Top City firms are cautiously preparing to fully reopen their offices next month, with desk-booking apps, flexible working pilots and weekly team meetings.

Full-time staff at Fieldfisher are due to return to the office for three days a week from 21 June, when the government hopes to remove all legal limits on social contact. Allen & Overy is pressing ahead with plans to fully reopen its London premises, while Irwin Mitchell’s 15 offices are due to open at 50% capacity, with desk booking systems and extra cleaning measures in place.

Simmons & Simmons is taking a more gradual approach, allowing employees to come into the office once a week from June to meet with their team. This will be the case until September, when the firm’s hybrid working policy will kick in.

September is a key month for Herbert Smith Freehills. From 6 September, the firm intends that everyone will back in the office for at least 60% of the time. In the interim, staff can transition back to the office ‘in a manner, and at a speed, they are comfortable with’.

Other City practices, such as Gowling WLG, are using the summer as a trial period to experiment with different working patterns, such as flexible start and finish times, compressed working weeks and enabling people to shift working hours to early morning or late evening. Listed firm DWF has set up focus groups to help determine future ways of working, and hopes to introduce an app to make it easier to manage capacity and simpler for colleagues to book space and access the office.

Some firms are exercising more caution.

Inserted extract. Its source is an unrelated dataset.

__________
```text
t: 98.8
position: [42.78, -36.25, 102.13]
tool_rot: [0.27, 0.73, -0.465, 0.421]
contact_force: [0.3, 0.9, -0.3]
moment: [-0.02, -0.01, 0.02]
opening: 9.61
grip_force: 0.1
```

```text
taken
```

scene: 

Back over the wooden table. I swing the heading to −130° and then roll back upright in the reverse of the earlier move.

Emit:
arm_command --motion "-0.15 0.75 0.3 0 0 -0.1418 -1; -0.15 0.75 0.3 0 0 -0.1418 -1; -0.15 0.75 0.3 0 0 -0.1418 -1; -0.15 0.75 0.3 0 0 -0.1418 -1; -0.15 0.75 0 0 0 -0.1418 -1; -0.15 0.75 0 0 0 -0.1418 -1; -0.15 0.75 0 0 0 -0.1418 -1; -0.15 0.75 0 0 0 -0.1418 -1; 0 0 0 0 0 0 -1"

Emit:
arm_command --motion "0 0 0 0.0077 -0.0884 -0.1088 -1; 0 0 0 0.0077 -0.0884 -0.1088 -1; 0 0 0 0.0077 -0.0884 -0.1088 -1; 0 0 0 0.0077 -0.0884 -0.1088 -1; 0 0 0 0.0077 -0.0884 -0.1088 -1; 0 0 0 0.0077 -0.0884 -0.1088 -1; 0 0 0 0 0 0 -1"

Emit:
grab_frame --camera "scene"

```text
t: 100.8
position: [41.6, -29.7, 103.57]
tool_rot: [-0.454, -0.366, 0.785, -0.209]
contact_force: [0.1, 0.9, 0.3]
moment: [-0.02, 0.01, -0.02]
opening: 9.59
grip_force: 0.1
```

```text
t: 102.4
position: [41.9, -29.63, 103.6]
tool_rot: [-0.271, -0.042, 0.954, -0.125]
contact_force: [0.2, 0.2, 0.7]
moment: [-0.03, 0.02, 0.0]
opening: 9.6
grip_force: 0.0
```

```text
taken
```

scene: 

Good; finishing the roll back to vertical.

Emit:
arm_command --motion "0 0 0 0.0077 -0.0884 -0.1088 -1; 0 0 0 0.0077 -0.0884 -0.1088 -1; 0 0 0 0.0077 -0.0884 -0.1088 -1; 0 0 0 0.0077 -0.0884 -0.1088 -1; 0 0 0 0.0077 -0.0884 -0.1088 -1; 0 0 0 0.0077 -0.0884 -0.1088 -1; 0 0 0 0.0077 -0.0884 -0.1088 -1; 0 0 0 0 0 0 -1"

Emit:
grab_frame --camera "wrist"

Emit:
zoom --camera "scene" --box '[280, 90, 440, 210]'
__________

Hogan Lovells said it is still too early to say what a long-term approach to office re-entry and agile working in the UK will look like.

City reopening plans could be disrupted by concerns about the Indian variant of Covid-19. As the Gazette went to press, Boris Johnson said the UK must be ‘cautious’ about easing lockdown, adding ‘but, at the moment, we don’t see anything conclusive that makes us think we have to deviate from the roadmap’.